Extract the complete data exactly as given.
- - - - -
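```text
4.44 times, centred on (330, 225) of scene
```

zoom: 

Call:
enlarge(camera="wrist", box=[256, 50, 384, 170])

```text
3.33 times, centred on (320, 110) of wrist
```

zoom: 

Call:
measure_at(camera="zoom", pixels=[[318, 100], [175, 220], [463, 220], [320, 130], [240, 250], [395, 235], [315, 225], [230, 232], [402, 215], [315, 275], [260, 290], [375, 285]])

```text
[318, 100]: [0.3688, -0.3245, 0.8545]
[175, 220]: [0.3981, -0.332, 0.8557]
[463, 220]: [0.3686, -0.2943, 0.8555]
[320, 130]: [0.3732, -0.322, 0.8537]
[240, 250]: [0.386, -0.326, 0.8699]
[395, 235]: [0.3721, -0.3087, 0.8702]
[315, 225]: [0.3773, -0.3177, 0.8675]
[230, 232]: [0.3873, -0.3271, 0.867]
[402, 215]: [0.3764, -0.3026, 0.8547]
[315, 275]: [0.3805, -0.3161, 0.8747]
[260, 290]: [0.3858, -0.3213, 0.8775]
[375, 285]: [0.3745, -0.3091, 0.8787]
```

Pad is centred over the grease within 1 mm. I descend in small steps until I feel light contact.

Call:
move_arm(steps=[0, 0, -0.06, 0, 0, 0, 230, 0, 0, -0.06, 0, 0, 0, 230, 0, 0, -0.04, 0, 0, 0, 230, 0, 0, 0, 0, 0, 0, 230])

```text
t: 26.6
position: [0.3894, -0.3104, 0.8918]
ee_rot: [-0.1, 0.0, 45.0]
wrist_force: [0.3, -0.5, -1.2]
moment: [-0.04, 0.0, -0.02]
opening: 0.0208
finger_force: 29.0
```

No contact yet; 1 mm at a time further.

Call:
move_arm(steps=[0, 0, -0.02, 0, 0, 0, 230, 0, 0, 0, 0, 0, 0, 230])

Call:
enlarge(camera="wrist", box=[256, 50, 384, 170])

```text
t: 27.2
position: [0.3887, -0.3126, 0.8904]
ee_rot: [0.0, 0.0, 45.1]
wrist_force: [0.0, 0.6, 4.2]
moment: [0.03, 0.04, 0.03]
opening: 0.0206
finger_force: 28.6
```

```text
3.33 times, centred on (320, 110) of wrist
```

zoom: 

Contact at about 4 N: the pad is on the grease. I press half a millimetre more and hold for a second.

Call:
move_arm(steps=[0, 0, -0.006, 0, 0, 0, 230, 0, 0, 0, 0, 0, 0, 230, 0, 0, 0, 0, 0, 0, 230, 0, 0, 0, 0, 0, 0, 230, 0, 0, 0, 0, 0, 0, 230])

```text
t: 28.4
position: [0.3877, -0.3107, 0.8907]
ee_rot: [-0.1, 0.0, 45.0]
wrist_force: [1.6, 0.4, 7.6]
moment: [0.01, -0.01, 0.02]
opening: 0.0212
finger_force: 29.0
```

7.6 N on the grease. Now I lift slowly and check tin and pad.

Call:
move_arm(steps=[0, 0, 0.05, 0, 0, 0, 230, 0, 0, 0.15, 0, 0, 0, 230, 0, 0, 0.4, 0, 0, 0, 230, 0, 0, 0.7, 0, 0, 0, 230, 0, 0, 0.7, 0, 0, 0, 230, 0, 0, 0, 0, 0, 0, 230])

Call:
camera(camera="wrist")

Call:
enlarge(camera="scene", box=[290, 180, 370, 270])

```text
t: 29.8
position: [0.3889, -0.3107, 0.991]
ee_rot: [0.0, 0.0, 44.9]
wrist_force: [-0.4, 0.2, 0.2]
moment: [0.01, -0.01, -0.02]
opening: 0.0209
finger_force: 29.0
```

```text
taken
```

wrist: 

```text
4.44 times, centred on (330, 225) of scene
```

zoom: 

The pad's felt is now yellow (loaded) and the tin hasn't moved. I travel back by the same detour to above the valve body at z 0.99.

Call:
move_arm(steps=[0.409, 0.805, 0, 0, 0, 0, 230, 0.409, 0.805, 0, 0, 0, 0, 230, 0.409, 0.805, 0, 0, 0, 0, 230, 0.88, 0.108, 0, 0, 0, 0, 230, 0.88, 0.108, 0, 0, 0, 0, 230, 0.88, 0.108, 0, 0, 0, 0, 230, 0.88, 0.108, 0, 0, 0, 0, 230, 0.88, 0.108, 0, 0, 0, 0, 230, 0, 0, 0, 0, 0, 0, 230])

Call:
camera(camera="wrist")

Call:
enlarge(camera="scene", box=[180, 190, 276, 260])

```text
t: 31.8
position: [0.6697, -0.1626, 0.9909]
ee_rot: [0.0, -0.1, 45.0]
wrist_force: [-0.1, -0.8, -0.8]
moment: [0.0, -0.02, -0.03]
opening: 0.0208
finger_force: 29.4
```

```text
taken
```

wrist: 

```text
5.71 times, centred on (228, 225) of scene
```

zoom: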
- - - - -
• **CORRECT RESULT**:
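```text
4.44 times, centred on (330, 225) of scene
```

zoom: 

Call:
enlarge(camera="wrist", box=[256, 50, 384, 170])

```text
3.33 times, centred on (320, 110) of wrist
```

zoom: 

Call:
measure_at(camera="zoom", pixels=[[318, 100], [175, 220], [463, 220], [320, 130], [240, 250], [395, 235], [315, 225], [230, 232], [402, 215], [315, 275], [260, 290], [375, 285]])

```text
[318, 100]: [0.3688, -0.3245, 0.8545]
[175, 220]: [0.3981, -0.332, 0.8557]
[463, 220]: [0.3686, -0.2943, 0.8555]
[320, 130]: [0.3732, -0.322, 0.8537]
[240, 250]: [0.386, -0.326, 0.8699]
[395, 235]: [0.3721, -0.3087, 0.8702]
[315, 225]: [0.3773, -0.3177, 0.8675]
[230, 232]: [0.3873, -0.3271, 0.867]
[402, 215]: [0.3764, -0.3026, 0.8547]
[315, 275]: [0.3805, -0.3161, 0.8747]
[260, 290]: [0.3858, -0.3213, 0.8775]
[375, 285]: [0.3745, -0.3091, 0.8787]
```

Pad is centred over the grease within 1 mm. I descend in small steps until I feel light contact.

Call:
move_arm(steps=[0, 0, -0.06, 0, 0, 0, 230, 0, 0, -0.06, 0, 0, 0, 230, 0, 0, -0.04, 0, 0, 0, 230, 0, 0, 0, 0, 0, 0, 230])

```text
t: 26.6
position: [0.3894, -0.3104, 0.8918]
ee_rot: [-0.1, 0.0, 45.0]
wrist_force: [0.3, -0.5, -1.2]
moment: [-0.04, 0.0, -0.02]
opening: 0.0208
finger_force: 29.0
```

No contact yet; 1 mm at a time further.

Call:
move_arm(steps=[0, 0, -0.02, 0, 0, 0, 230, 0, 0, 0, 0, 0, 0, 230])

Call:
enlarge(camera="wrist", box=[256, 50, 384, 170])

```text
t: 27.2
position: [0.3887, -0.3126, 0.8904]
ee_rot: [0.0, 0.0, 45.1]
wrist_force: [0.0, 0.6, 4.2]
moment: [0.03, 0.04, 0.03]
opening: 0.0206
finger_force: 28.6
```

```text
3.33 times, centred on (320, 110) of wrist
```

zoom: 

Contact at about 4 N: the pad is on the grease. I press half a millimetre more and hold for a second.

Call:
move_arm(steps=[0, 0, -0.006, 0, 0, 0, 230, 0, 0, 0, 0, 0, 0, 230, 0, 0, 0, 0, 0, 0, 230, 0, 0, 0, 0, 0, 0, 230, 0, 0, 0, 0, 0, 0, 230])

```text
t: 28.4
position: [0.3877, -0.3107, 0.8907]
ee_rot: [-0.1, 0.0, 45.0]
wrist_force: [1.6, 0.4, 7.6]
moment: [0.01, -0.01, 0.02]
opening: 0.0212
finger_force: 29.0
```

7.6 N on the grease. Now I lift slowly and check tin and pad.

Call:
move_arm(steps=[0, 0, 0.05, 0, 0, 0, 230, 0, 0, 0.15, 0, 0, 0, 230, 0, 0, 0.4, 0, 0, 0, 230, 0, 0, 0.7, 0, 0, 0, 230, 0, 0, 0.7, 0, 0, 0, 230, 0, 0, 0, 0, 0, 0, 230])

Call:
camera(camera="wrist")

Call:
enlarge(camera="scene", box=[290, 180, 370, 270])

```text
t: 29.8
position: [0.3889, -0.3107, 0.991]
ee_rot: [0.0, 0.0, 44.9]
wrist_force: [-0.4, 0.2, 0.2]
moment: [0.01, -0.01, -0.02]
opening: 0.0209
finger_force: 29.0
```

```text
taken
```

wrist: 

```text
4.44 times, centred on (330, 225) of scene
```

zoom: 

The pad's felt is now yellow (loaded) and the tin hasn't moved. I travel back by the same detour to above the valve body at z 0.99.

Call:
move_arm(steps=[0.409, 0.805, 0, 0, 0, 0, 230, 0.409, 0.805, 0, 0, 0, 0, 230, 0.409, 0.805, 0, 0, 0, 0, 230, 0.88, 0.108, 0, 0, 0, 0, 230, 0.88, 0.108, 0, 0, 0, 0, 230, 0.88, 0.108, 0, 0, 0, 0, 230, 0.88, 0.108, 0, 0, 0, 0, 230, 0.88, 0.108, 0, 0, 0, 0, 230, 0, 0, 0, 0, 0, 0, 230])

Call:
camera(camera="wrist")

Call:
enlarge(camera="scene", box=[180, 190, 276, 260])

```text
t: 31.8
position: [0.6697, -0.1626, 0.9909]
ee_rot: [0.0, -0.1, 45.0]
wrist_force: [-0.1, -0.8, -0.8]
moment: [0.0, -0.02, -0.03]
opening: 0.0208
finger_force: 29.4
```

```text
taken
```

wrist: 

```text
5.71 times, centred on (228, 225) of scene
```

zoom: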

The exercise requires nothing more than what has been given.